------ Data shown
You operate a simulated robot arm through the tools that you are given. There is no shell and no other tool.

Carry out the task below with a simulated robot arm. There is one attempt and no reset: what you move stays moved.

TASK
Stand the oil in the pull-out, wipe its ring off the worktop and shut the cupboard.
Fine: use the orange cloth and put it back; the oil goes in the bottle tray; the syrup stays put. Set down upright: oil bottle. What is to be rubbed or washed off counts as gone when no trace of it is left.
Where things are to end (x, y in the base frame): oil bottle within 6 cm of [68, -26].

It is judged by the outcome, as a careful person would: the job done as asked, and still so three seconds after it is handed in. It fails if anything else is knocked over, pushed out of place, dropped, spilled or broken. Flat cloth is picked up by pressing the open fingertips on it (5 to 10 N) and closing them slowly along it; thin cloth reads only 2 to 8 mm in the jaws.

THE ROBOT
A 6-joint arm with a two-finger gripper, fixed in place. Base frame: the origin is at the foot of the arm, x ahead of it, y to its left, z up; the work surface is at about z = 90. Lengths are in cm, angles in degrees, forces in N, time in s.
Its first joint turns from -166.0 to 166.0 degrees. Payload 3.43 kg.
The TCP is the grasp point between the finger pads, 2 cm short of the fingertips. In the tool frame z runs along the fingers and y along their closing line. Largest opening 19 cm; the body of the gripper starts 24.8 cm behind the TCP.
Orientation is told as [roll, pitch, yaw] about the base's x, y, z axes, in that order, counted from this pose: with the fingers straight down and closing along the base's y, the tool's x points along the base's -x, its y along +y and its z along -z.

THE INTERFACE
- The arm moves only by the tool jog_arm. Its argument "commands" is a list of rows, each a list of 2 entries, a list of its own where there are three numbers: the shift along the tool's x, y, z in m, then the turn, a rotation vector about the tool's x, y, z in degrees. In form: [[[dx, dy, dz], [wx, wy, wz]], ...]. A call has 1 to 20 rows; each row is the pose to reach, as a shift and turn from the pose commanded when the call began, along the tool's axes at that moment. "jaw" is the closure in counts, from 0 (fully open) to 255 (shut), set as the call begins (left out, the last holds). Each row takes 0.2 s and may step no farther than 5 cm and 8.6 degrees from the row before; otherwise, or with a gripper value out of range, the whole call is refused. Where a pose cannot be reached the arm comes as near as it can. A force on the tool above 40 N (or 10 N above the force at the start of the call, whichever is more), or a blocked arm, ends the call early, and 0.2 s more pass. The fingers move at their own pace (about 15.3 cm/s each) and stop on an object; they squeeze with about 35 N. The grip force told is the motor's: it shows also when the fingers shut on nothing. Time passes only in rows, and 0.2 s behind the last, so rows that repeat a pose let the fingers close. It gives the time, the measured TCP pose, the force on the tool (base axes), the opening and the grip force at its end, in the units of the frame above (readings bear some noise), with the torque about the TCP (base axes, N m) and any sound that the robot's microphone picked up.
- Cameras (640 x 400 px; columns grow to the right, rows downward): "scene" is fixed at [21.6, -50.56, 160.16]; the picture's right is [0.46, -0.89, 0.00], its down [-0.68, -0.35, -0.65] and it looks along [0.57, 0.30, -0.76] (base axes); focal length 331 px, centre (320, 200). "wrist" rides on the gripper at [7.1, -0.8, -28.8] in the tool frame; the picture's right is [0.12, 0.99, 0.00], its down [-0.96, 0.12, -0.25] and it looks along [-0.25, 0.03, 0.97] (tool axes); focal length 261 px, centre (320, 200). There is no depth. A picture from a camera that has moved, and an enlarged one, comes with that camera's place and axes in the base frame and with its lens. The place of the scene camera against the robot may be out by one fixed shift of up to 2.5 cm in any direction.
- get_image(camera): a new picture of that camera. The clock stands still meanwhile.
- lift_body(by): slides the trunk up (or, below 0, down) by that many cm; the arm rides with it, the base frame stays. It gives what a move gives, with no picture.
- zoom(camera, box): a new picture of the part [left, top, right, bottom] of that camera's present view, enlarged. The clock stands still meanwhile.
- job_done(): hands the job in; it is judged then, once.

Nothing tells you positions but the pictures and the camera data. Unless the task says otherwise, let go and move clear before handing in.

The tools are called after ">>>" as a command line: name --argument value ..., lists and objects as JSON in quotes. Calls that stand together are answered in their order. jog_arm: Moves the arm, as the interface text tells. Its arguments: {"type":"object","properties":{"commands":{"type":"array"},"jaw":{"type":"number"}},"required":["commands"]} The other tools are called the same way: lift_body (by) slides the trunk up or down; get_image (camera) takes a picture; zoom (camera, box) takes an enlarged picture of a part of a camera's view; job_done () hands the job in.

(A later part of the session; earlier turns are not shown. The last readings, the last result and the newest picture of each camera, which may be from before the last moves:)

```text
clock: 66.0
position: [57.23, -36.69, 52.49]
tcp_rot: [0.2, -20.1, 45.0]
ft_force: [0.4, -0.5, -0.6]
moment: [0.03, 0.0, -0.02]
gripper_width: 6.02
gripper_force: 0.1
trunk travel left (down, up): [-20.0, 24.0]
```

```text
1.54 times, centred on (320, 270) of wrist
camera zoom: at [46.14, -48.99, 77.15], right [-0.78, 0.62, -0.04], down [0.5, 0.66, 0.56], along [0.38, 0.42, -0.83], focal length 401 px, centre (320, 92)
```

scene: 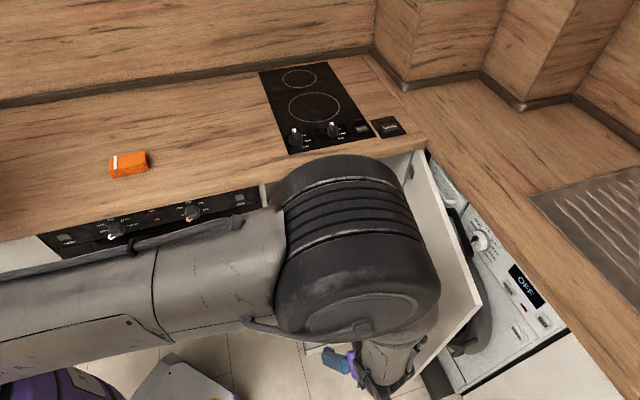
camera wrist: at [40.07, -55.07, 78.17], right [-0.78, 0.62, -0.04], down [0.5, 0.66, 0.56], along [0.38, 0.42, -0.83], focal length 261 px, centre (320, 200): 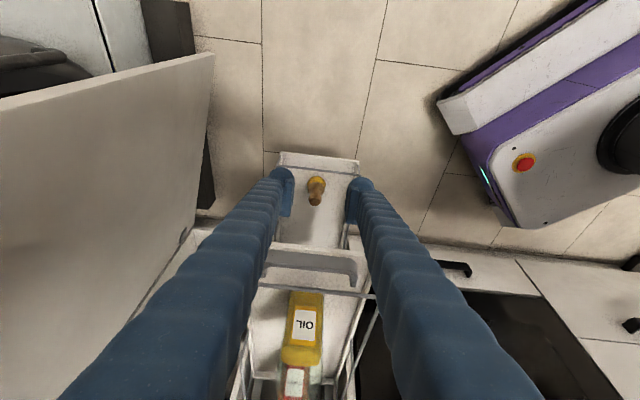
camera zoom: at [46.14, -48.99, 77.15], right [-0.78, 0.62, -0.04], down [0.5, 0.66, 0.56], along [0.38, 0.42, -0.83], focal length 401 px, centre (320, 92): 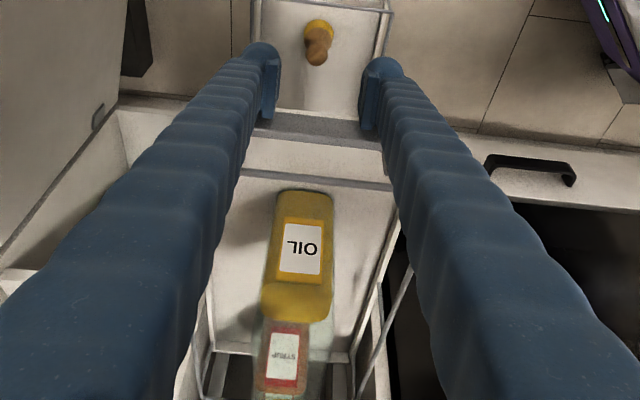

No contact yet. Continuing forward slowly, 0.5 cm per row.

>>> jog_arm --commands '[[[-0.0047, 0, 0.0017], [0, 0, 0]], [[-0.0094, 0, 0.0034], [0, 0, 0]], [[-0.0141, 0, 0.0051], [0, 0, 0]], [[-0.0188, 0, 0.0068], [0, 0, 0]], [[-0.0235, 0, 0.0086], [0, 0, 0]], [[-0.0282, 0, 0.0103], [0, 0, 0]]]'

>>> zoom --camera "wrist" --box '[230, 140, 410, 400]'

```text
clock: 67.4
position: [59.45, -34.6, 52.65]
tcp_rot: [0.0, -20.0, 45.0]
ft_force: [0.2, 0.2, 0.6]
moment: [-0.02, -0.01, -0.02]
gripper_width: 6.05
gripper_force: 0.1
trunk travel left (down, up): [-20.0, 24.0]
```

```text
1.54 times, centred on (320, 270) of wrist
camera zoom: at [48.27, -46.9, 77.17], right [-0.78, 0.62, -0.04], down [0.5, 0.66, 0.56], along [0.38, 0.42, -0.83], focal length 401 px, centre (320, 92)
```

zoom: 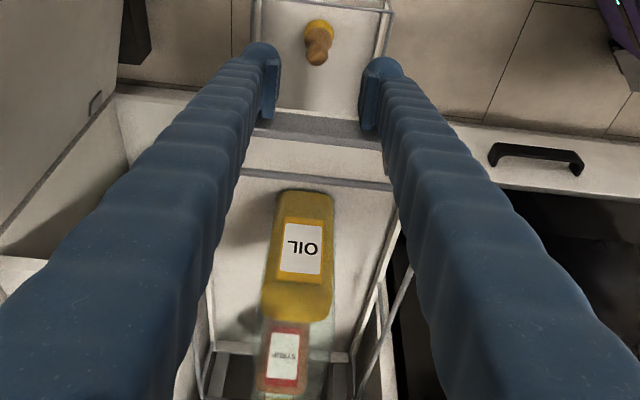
------------
Identify lines with the string "value". Copy each one.

- The arm moves only by the tool jog_arm. Its argument "commands" is a list of rows, each a list of 2 entries, a list of its own where there are three numbers: the shift along the tool's x, y, z in m, then the turn, a rotation vector about the tool's x, y, z in degrees. In form: [[[dx, dy, dz], [wx, wy, wz]], ...]. A call has 1 to 20 rows; each row is the pose to reach, as a shift and turn from the pose commanded when the call began, along the tool's axes at that moment. "jaw" is the closure in counts, from 0 (fully open) to 255 (shut), set as the call begins (left out, the last holds). Each row takes 0.2 s and may step no farther than 5 cm and 8.6 degrees from the row before; otherwise, or with a gripper value out of range, the whole call is refused. Where a pose cannot be reached the arm comes as near as it can. A force on the tool above 40 N (or 10 N above the force at the start of the call, whichever is more), or a blocked arm, ends the call early, and 0.2 s more pass. The fingers move at their own pace (about 15.3 cm/s each) and stop on an object; they squeeze with about 35 N. The grip force told is the motor's: it shows also when the fingers shut on nothing. Time passes only in rows, and 0.2 s behind the last, so rows that repeat a pose let the fingers close. It gives the time, the measured TCP pose, the force on the tool (base axes), the opening and the grip force at its end, in the units of the frame above (readings bear some noise), with the torque about the TCP (base axes, N m) and any sound that the robot's microphone picked up.
The tools are called after ">>>" as a command line: name --argument value ..., lists and objects as JSON in quotes. Calls that stand together are answered in their order. jog_arm: Moves the arm, as the interface text tells. Its arguments: {"type":"object","properties":{"commands":{"type":"array"},"jaw":{"type":"number"}},"required":["commands"]} The other tools are called the same way: lift_body (by) slides the trunk up or down; get_image (camera) takes a picture; zoom (camera, box) takes an enlarged picture of a part of a camera's view; job_done () hands the job in.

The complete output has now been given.